**PROBLEM STATEMENT:** Retype the material word for word.

**PROVIDED MATERIAL:**
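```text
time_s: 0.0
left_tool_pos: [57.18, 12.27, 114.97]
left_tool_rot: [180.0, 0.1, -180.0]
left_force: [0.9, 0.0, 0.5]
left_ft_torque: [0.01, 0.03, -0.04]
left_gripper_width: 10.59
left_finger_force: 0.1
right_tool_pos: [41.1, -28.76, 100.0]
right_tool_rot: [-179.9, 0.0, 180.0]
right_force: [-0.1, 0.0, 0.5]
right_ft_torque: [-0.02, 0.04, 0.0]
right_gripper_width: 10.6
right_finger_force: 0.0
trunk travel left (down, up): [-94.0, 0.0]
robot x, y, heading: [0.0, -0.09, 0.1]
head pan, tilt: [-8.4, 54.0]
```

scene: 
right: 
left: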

**SOLVED PROBLEM:**
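```text
time_s: 0.0
left_tool_pos: [57.18, 12.27, 114.97]
left_tool_rot: [180.0, 0.1, -180.0]
left_force: [0.9, 0.0, 0.5]
left_ft_torque: [0.01, 0.03, -0.04]
left_gripper_width: 10.59
left_finger_force: 0.1
right_tool_pos: [41.1, -28.76, 100.0]
right_tool_rot: [-179.9, 0.0, 180.0]
right_force: [-0.1, 0.0, 0.5]
right_ft_torque: [-0.02, 0.04, 0.0]
right_gripper_width: 10.6
right_finger_force: 0.0
trunk travel left (down, up): [-94.0, 0.0]
robot x, y, heading: [0.0, -0.09, 0.1]
head pan, tilt: [-8.4, 54.0]
```

scene: 
right: 
left: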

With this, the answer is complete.